### SOURCE EXCERPT
◇ ◇ ◇

Market Update – November 2022

Market Update – November 2022

Market Update – November 2022

  • FTX collapse is not an industry killer but has caused reputational damage.
  • Portal’s DD process has greatly mitigated the impact of market drawdown
  • Asset prices are currently at November 2020 levels
  • This nascent asset class continues to be volatile
  • Portal’s underlying funds are conservatively positioned and sitting on “decent amounts of cash”
  • The industry is determined not to let a good crisis go to waste and welcomes regulations
  • We continue to believe crypto assets provide the best long-term opportunity of all asset classes.

Market Overview

At Portal Asset Management, part of our investment philosophy is to continuously perform objective and independent analysis to ensure we are seeing things as they are, not worse than they are, and then in seeing things as what they could be, and we believe, will be.

The events in the cryptocurrency and digital asset (“crypto assets”) industry over the last few weeks have been very disappointing. We provided our initial thoughts and analysis on the FTX debacle on the 15th of November, and as we initially suspected FTX was a failure caused by fraud and poor corporate governance, not in any way due to the blockchain and crypto asset technology underlying and powering the industry.

Bad actors exist in all industries, and we have seen real estate, credit and stock scams along with Ponzi schemes in all asset classes, most significantly Bernie Madoff with his $65bn Ponzi scheme in 2008, surpassed only by Enron’s Kenneth Lay and Jeffrey Skilling’s accounting fraud that lost $74bn of shareholder’s capital.[1] We believe that what happened with FTX, although small by comparison, is another unfortunate case of corporate fraud centred on, in this instance, the crypto asset space.

Portal’s Investment Thesis

In times of market stress, it is important to review and confirm our investment thesis. We have spent a lot of time and effort in formulating and improving this since 2019 and it has, and naturally will continue to, evolve as both we and the markets evolve.

The most important aspect of our DD process is how we address and mitigate the operational risks of investing in the crypto asset market, as well as how we navigate these in the future. This has and will continue to be reviewed and updated alongside our underlying fund managers.

We believe even more so now with the attractive valuations of the asset class that crypto assets offer very appealing investment return opportunities akin to those available in early-stage VC technology investing, but with a significant difference: digital assets have liquid secondary markets which trade globally and continuously, 365 days a year, so your capital is not locked-up for 5-7 years.

Due to its relatively small size and limited number of institutional participants, this young asset class has greater volatility than traditional markets. We have just ended a decade of very low interest rates and increased liquidity, and this has caused an enthusiastic cycle of exuberance, risk seeking and inevitably now the unwinding of that exuberance and the removal of those who demonstrated recklessness. That being said, crypto assets have outperformed debasement of fiat, gold, equities and bonds over the past 3 years since “unlimited QE” became a reality.

◇ ◇ ◇

### TASK INSTRUCTIONS
• a. Extract from the source excerpt the words running from "Portal’s Investment Thesis" to "the markets evolve.".
• b. Begin with the line that contains "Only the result" and end with the line that contains "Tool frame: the": copy that span of lines exactly, and nothing outside it.

◇ ◇ ◇

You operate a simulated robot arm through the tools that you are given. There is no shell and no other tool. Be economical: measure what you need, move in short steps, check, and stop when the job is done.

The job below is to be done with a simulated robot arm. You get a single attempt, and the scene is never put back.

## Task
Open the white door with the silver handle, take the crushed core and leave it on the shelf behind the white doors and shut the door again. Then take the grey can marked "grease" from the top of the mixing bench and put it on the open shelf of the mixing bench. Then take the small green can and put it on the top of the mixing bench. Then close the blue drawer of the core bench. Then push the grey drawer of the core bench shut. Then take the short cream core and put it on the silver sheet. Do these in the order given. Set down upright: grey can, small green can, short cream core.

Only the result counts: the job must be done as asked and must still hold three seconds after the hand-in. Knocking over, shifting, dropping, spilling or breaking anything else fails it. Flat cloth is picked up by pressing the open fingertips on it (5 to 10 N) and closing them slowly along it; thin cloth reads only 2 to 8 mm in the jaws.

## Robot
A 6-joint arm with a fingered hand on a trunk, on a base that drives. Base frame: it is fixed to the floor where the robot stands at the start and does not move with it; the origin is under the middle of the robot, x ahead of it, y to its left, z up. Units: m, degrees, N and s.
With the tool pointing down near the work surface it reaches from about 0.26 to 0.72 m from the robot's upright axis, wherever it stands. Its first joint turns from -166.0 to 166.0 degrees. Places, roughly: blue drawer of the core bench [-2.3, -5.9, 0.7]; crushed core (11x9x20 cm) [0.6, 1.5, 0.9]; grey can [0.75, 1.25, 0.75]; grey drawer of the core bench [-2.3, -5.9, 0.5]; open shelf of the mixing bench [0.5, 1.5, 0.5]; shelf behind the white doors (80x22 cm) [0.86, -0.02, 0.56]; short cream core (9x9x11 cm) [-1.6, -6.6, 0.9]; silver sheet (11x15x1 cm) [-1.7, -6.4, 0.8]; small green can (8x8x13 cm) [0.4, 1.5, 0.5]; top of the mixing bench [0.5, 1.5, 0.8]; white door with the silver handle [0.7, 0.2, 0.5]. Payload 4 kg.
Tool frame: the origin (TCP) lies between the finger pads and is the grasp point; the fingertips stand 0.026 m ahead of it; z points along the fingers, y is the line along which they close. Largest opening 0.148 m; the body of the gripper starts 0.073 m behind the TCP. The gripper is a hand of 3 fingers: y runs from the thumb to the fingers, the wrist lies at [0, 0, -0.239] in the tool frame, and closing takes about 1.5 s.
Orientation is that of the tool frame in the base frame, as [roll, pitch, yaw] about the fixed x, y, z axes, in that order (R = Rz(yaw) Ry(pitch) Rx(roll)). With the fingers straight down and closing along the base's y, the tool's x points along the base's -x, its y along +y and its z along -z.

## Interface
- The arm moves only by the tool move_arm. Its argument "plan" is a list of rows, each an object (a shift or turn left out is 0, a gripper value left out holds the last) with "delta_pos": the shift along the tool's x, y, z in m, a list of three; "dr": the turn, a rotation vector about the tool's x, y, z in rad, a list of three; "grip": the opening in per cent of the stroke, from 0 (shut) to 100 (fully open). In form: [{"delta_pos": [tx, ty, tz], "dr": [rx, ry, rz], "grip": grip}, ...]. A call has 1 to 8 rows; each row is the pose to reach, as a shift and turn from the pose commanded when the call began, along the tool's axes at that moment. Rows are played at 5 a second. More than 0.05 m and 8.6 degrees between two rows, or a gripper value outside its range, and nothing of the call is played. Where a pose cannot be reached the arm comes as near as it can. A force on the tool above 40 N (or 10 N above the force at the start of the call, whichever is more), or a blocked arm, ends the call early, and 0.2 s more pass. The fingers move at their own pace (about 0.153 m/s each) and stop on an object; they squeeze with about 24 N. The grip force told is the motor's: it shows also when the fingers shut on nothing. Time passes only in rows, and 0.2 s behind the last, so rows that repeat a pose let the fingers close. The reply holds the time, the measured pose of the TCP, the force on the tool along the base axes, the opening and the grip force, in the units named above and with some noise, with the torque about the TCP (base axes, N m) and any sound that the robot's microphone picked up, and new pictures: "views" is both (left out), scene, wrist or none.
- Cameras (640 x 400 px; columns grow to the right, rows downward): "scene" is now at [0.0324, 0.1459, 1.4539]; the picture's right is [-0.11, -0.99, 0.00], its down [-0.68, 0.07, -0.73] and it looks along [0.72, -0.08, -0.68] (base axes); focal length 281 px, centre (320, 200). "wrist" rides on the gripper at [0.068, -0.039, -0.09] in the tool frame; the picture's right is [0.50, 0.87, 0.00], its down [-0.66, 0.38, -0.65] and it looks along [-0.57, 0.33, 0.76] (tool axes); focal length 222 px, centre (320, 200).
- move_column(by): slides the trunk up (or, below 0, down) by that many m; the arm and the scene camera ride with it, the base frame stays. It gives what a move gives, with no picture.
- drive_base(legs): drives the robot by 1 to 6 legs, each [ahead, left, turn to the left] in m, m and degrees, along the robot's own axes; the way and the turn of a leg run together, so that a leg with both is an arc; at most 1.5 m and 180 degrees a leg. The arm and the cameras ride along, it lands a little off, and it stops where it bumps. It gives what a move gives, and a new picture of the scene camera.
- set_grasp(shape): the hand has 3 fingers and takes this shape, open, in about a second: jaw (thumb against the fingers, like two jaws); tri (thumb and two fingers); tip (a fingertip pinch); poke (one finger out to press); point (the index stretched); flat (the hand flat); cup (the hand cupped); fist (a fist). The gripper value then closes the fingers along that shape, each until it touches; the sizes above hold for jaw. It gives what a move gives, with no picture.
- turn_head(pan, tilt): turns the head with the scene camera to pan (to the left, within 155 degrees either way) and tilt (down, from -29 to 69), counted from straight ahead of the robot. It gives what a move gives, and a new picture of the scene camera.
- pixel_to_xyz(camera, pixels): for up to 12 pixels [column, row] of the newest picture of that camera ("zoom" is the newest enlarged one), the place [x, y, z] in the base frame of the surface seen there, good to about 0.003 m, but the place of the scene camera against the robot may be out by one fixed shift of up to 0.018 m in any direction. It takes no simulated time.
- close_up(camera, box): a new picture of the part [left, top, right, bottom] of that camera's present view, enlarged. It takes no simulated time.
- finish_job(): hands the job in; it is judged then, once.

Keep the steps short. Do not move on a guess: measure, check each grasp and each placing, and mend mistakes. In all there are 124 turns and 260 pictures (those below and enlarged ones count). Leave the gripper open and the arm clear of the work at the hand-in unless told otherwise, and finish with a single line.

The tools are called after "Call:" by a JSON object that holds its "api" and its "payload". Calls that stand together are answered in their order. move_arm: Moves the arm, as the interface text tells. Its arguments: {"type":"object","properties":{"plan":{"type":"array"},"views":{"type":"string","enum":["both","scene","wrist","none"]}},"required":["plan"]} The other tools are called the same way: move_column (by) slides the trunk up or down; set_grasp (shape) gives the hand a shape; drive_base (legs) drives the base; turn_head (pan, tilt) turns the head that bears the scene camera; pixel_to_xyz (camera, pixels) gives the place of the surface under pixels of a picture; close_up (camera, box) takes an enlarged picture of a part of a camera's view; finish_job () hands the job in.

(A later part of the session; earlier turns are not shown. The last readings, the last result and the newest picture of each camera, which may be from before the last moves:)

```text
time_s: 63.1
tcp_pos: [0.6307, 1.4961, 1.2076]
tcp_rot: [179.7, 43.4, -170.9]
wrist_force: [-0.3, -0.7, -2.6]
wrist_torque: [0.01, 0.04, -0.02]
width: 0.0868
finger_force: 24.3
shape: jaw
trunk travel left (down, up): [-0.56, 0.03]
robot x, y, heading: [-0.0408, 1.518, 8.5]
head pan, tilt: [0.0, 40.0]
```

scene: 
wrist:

◇ ◇ ◇

### SOLVED TASKS
• a.
Portal’s Investment Thesis

In times of market stress, it is important to review and confirm our investment thesis. We have spent a lot of time and effort in formulating and improving this since 2019 and it has, and naturally will continue to, evolve as both we and the markets evolve.

• b.
Only the result counts: the job must be done as asked and must still hold three seconds after the hand-in. Knocking over, shifting, dropping, spilling or breaking anything else fails it. Flat cloth is picked up by pressing the open fingertips on it (5 to 10 N) and closing them slowly along it; thin cloth reads only 2 to 8 mm in the jaws.

## Robot
A 6-joint arm with a fingered hand on a trunk, on a base that drives. Base frame: it is fixed to the floor where the robot stands at the start and does not move with it; the origin is under the middle of the robot, x ahead of it, y to its left, z up. Units: m, degrees, N and s.
With the tool pointing down near the work surface it reaches from about 0.26 to 0.72 m from the robot's upright axis, wherever it stands. Its first joint turns from -166.0 to 166.0 degrees. Places, roughly: blue drawer of the core bench [-2.3, -5.9, 0.7]; crushed core (11x9x20 cm) [0.6, 1.5, 0.9]; grey can [0.75, 1.25, 0.75]; grey drawer of the core bench [-2.3, -5.9, 0.5]; open shelf of the mixing bench [0.5, 1.5, 0.5]; shelf behind the white doors (80x22 cm) [0.86, -0.02, 0.56]; short cream core (9x9x11 cm) [-1.6, -6.6, 0.9]; silver sheet (11x15x1 cm) [-1.7, -6.4, 0.8]; small green can (8x8x13 cm) [0.4, 1.5, 0.5]; top of the mixing bench [0.5, 1.5, 0.8]; white door with the silver handle [0.7, 0.2, 0.5]. Payload 4 kg.
Tool frame: the origin (TCP) lies between the finger pads and is the grasp point; the fingertips stand 0.026 m ahead of it; z points along the fingers, y is the line along which they close. Largest opening 0.148 m; the body of the gripper starts 0.073 m behind the TCP. The gripper is a hand of 3 fingers: y runs from the thumb to the fingers, the wrist lies at [0, 0, -0.239] in the tool frame, and closing takes about 1.5 s.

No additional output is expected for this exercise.